╔══
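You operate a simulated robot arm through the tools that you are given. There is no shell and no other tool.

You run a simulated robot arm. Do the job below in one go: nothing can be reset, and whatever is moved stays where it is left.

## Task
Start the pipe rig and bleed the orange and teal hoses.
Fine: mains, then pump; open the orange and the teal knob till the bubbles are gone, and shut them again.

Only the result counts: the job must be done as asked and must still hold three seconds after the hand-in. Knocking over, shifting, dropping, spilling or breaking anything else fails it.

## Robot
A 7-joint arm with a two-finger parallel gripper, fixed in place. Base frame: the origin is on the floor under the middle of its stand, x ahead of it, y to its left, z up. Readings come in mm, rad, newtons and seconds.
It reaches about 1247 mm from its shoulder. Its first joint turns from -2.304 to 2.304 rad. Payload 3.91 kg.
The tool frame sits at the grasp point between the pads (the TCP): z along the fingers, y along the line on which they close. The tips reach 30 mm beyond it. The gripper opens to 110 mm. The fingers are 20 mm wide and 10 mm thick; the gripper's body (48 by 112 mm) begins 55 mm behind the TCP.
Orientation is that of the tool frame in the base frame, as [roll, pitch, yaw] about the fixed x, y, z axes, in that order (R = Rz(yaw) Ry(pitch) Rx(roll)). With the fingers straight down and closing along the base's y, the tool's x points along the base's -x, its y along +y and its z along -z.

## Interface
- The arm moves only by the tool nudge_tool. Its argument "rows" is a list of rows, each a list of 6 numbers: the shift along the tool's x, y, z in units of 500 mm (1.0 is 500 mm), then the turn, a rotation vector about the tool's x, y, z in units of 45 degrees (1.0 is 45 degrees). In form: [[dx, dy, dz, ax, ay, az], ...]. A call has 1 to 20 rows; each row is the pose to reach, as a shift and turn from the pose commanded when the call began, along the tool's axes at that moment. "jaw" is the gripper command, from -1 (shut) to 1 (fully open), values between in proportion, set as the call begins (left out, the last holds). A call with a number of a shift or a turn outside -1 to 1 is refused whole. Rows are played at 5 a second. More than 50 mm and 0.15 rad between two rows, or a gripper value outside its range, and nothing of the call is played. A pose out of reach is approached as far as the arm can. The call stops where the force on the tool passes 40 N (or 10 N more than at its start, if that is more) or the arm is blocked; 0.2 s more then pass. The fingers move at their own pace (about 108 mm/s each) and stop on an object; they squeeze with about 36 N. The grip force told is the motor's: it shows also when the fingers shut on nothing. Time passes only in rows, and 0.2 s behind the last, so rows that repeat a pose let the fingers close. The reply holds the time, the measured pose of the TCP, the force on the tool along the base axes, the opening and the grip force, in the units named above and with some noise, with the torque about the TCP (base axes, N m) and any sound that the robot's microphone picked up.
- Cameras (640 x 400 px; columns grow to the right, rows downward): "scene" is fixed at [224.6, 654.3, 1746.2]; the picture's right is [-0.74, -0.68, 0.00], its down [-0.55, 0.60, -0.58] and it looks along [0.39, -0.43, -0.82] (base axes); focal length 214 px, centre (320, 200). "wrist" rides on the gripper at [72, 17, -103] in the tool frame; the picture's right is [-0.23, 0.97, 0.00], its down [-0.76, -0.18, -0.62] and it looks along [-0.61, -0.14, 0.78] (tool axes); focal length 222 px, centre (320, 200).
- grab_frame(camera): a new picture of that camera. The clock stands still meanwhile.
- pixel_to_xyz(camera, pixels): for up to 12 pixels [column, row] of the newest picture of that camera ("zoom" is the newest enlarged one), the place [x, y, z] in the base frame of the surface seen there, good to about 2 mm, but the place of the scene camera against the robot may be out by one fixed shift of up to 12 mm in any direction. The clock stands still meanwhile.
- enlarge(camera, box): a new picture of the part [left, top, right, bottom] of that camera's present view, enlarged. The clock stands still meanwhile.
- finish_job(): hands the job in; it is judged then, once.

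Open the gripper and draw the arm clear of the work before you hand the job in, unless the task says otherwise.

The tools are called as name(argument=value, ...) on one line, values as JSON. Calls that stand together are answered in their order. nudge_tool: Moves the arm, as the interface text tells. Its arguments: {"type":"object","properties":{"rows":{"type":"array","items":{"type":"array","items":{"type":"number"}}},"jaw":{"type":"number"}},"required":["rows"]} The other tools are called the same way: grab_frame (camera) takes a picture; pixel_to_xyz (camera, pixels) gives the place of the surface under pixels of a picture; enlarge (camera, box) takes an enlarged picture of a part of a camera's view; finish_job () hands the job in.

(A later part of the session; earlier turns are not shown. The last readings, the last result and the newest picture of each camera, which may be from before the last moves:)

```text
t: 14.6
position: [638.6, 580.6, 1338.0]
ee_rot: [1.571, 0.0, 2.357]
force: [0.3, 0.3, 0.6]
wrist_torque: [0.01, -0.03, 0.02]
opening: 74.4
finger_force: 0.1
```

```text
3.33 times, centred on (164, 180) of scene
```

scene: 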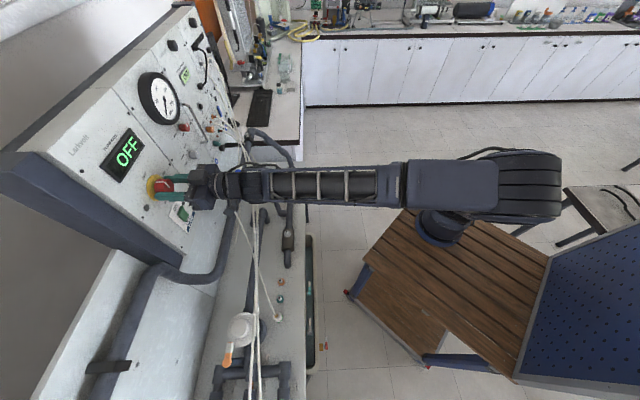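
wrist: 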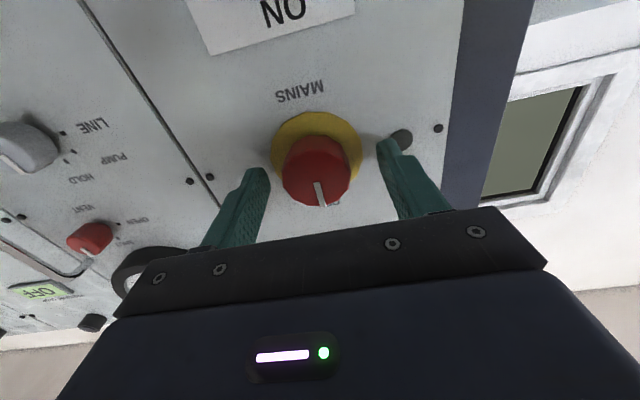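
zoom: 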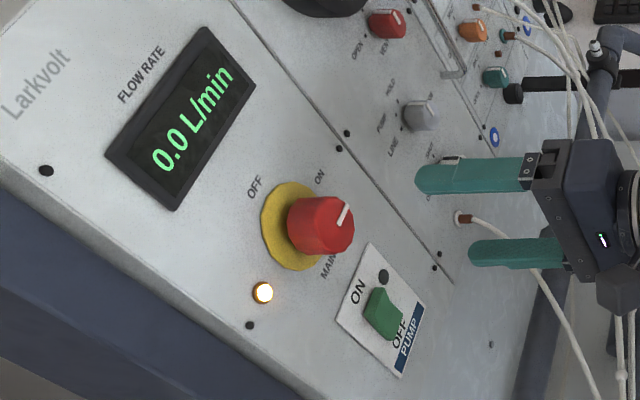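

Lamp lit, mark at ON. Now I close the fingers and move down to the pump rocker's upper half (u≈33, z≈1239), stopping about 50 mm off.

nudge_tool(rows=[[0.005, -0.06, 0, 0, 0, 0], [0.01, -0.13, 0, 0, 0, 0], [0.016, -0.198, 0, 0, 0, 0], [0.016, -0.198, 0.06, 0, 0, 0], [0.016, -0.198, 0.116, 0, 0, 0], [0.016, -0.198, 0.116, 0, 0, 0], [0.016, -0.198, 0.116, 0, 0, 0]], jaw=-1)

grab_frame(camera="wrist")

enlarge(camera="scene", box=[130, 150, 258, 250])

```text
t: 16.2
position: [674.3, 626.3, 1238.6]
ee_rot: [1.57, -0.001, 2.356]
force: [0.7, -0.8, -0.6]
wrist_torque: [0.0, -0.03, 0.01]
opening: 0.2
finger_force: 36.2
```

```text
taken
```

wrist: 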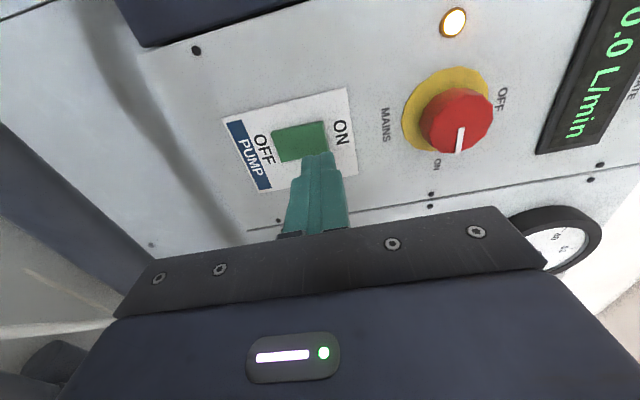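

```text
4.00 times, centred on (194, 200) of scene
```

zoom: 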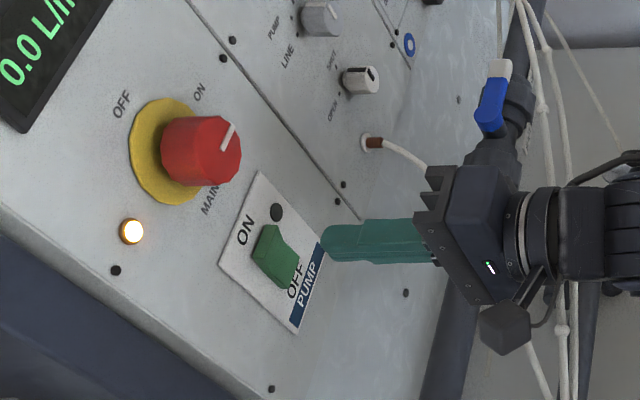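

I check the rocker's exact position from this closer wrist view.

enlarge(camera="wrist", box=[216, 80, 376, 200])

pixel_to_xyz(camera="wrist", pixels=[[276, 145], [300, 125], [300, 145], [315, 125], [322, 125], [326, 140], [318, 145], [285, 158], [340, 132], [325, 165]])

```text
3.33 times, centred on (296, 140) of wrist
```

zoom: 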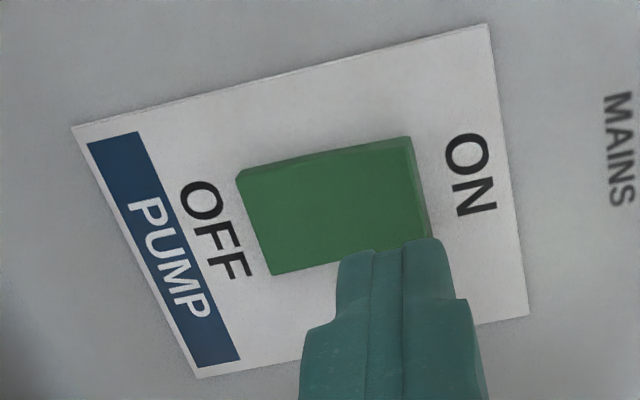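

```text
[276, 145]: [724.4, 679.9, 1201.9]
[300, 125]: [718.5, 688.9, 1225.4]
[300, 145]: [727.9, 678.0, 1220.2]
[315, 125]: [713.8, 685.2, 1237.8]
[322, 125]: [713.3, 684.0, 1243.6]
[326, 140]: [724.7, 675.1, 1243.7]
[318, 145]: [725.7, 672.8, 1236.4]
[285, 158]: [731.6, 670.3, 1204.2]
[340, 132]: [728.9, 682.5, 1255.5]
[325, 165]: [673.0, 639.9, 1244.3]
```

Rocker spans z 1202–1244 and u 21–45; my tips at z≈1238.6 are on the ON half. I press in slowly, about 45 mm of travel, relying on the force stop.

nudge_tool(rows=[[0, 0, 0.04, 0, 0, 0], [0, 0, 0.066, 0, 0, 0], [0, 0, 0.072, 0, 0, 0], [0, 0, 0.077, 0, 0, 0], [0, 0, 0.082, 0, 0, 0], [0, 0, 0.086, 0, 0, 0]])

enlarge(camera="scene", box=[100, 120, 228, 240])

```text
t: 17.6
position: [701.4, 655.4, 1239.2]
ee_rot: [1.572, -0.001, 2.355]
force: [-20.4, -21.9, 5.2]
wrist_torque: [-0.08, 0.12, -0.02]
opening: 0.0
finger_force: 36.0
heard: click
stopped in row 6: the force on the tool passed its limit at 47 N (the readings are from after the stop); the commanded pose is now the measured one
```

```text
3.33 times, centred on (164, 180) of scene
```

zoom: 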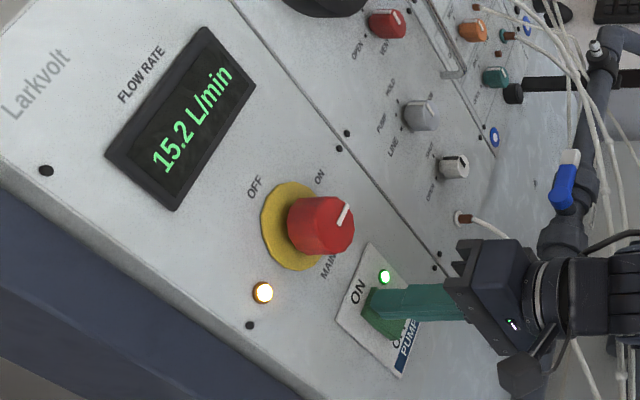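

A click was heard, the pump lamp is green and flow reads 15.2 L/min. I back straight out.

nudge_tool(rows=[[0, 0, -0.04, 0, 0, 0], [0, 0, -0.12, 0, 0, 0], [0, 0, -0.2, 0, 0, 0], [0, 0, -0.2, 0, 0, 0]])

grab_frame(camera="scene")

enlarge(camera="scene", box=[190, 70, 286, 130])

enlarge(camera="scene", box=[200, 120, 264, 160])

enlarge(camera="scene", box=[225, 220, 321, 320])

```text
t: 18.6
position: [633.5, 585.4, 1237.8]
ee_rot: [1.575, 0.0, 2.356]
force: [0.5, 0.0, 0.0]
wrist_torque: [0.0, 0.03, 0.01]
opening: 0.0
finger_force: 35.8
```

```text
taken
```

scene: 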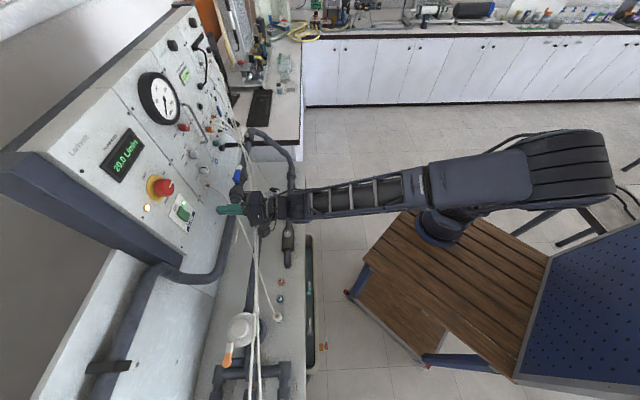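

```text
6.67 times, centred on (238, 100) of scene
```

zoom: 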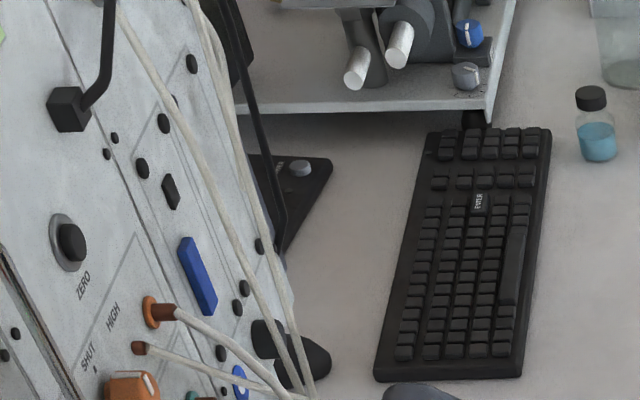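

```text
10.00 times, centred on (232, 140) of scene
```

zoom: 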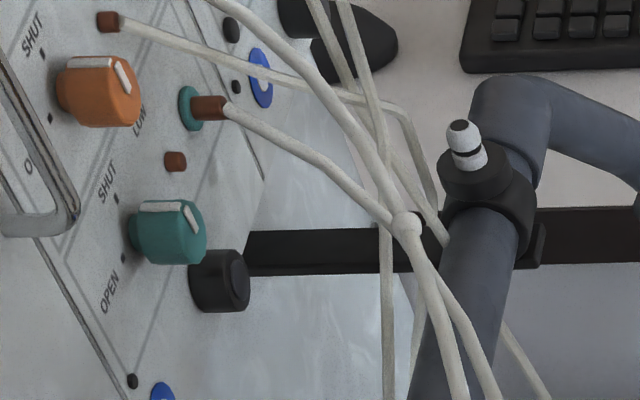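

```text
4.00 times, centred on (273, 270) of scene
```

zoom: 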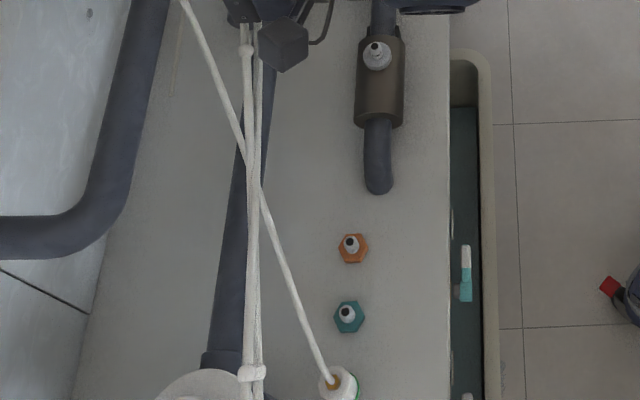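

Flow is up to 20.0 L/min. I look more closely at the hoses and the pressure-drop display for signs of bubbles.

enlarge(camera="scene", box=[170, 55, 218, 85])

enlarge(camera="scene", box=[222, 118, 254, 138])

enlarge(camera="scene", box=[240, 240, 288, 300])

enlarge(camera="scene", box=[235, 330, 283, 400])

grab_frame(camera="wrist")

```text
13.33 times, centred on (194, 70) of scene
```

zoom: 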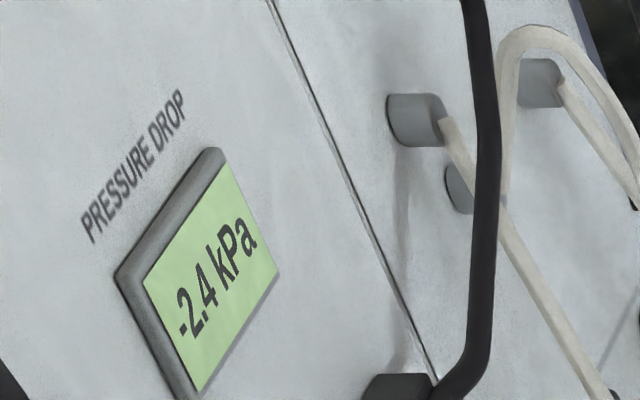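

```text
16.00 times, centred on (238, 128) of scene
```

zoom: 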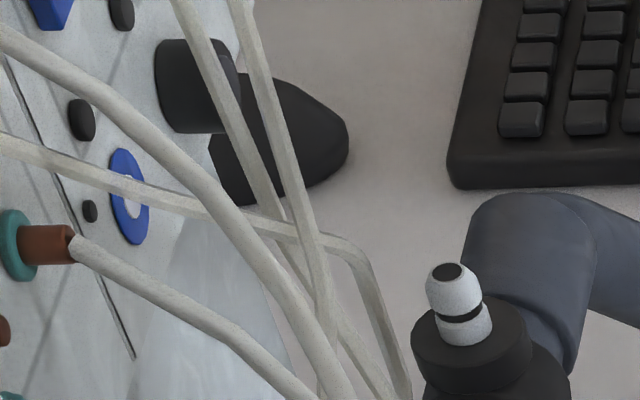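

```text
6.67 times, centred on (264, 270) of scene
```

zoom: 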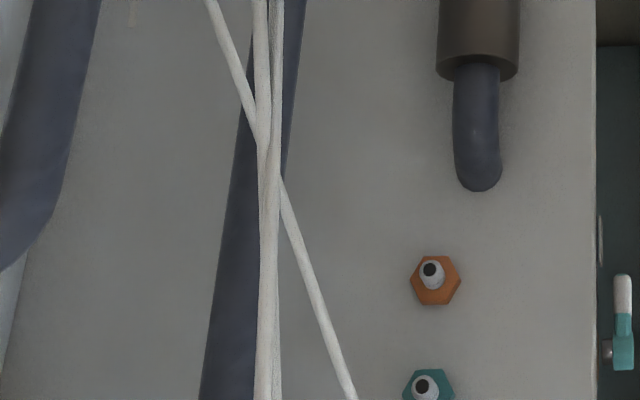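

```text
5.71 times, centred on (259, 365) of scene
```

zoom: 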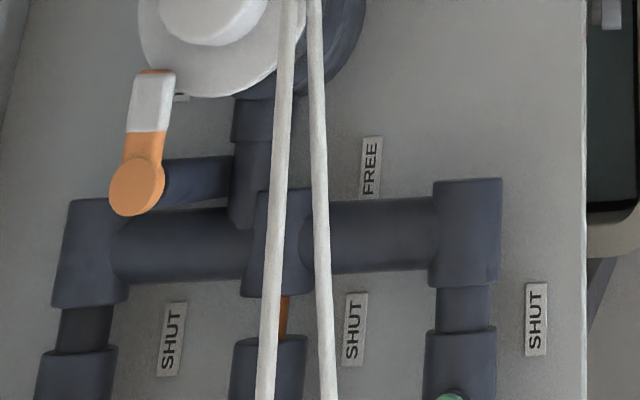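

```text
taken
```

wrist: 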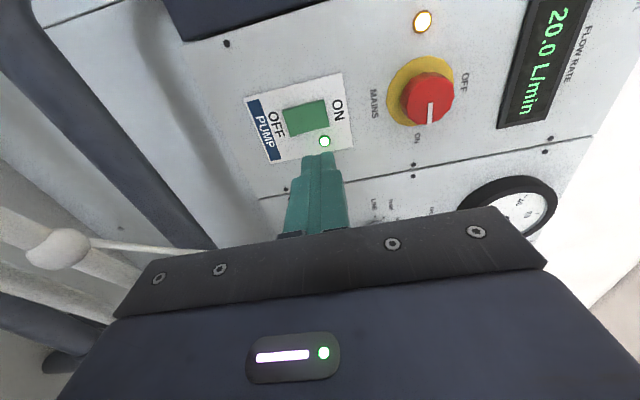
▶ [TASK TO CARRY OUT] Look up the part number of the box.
╚══
▶ [TASK TO CARRY OUT] Retype exactly, and only, the lines from the one containing "You run a simulated" through the one containing "Fine: mains, then", both included.

▶ [ANSWER TO THIS TASK]
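You run a simulated robot arm. Do the job below in one go: nothing can be reset, and whatever is moved stays where it is left.

## Task
Start the pipe rig and bleed the orange and teal hoses.
Fine: mains, then pump; open the orange and the teal knob till the bubbles are gone, and shut them again.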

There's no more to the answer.